Leiper's Fork (also spelled Leipers Fork) is an unincorporated rural village in Williamson County, Tennessee. It has a population of about 650 on an area of about 1,100 acres (450 ha).[2]

The village, located on the Natchez Trace Parkway, is listed on the National Register of Historic Places as a historic district.

History[edit]

Leiper's Fork is located along the Natchez Trace, which was an important travel route for Native Americans and early European-American settlers. The area was settled in the late 1700s by settlers from North Carolina and Virginia who had received land grants as payment for service in the American Revolution. Colonel Jesse Steed received a land grant of 2,504 acres (1,013 ha) that includes the site of the village. He sold the area to Jesse Benton, who established a homestead. His son, Thomas Hart Benton, who later was to become U.S. Senator from Missouri, moved the family there in 1801 after his father's death.[2][3] Natchez Trace travelers called the community around the Benton homestead Bentontown, but over time the area came to be called Hillsboro.[2]

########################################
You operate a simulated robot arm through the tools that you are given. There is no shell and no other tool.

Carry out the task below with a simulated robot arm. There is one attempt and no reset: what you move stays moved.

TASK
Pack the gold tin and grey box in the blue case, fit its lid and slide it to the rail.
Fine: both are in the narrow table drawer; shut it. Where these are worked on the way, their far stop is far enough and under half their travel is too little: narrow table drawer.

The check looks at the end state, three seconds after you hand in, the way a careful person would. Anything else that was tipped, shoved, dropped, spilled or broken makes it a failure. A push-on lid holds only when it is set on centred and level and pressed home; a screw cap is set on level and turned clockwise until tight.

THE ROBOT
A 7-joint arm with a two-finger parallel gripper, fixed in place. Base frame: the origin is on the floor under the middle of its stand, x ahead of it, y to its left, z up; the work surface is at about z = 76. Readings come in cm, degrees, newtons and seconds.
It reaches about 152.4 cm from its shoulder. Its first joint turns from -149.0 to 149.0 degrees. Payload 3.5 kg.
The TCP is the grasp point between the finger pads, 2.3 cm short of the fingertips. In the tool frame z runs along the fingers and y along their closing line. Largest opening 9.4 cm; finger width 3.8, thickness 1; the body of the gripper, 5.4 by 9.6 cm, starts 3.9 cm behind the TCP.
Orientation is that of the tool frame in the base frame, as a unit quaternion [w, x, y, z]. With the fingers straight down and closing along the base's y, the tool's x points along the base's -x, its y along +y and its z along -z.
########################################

In 1818, a post office was established in the community. Apparently the Hillsboro name was already in use for a community in Coffee County, so the post office was given the name of Leiper's Fork for the stream that runs through the village.[2] The namesake of Leiper's Fork creek was one of two brothers: Hugh Leiper, who completed an early land survey in the area, or Captain James Leiper, who died in the Battle of the Bluffs at Fort Nashborough in 1781.[2]

Growth of the village was stimulated by traffic on the Natchez Trace. Largely as a result of its transportation access, Leiper’s Fork was historically the center of trade for western Williamson County and the center of religious and social activities in the area.[2]

The Leiper's Fork post office operated until 1918.[4]

Education[edit]

In 1890, a private school for grades 1 to 12 was established in Leiper's Fork. The school, known as Hillsboro High School, operated as a private school until 1904. The Williamson County school board acquired the school property in 1905 and opened a public school there for children from Leiper’s Fork and the surrounding area. The school burned down in 1930 when it was struck by lightning, and a new school was built on the same site in 1931. It operated until the late 1970s when it was replaced by a newer building.[2][5] The new Hillsboro School, which opened in 1981, is a public elementary and middle school.[5]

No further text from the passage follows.